EXCERPT:
━━━━━━━━

Your keithquinnrugby.com correspondent arrived in London three days before match day. I am here with my wife Anne as co-tour leaders for the Williment Travel Group and Gulliver's Travel. We have 36 very keen New Zealand rugby fans with us. We are all expectantly looking forward to the three internationals which lie ahead for the All Blacks.
Some of our supporter's group, led by the popular ex-All Black captain Dave Loveridge and his wife Jan, had last week been to the first tour match in Chicago, Illinois. All spoke warmly of their rugby experience there. So we are now all together, about 80 of us across two leadership groups and two coach loads, with much to be excited about.
The first matter of anticipation was to see Sonny Bill Williams's name on the starting list for the All Blacks team for Saturday v England. This had been my hope straight away after seeing the additions SBW brought to the New Zealand back line in his time on the field in Chicago. Back in the rugby union game after two years in rugby league he 'ran angles' (a term I usually hate) which added more dimensions to the All Black attacks. No disrespect to Ma'a Nonu and Melakai Fekitoa. Plus the unique off-loading methods of Williams (which used to be called 'passing') he slotted in so smoothly in Chicago offering still more opportunities to go the way of others in the New Zealand team attacks. The honest USA team just couldn't cope with the breadth of the running assaults which came at them. A 74-6 result followed. Sonny Bill scored two tries as well as giving and receiving many assists.

━━━━━━━━

PROVIDED DATA:
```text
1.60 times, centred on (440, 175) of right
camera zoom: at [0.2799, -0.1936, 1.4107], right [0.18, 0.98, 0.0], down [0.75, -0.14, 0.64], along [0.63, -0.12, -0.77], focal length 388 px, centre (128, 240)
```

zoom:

━━━━━━━━

TASK SET:
**1.** Please copy out the portion of the excerpt from "Your keithquinnrugby.com correspondent" to "the All Blacks." without changes.
**2.** Add the next paragraphs of the excerpt.

EXPECTED RESPONSES:
**1.**
Your keithquinnrugby.com correspondent arrived in London three days before match day. I am here with my wife Anne as co-tour leaders for the Williment Travel Group and Gulliver's Travel. We have 36 very keen New Zealand rugby fans with us. We are all expectantly looking forward to the three internationals which lie ahead for the All Blacks.

**2.**
So I am happy with the powerful New Zealand starting XV which coach Hansen will run out. The rest of the players, apart from Williams, have been Hansen's regulars this year. He has resumed his preference for Aaron Cruden to be the starting first five-eighths with Beauden Barrett waiting on the bench to add his genius at the Hansen call-up time.
With this team I expect New Zealand to win. But mark my words - since first coming to Twickenham to see an NZ-England match (back in 1978) every game has been a classic of the highest quality and keenness of contest.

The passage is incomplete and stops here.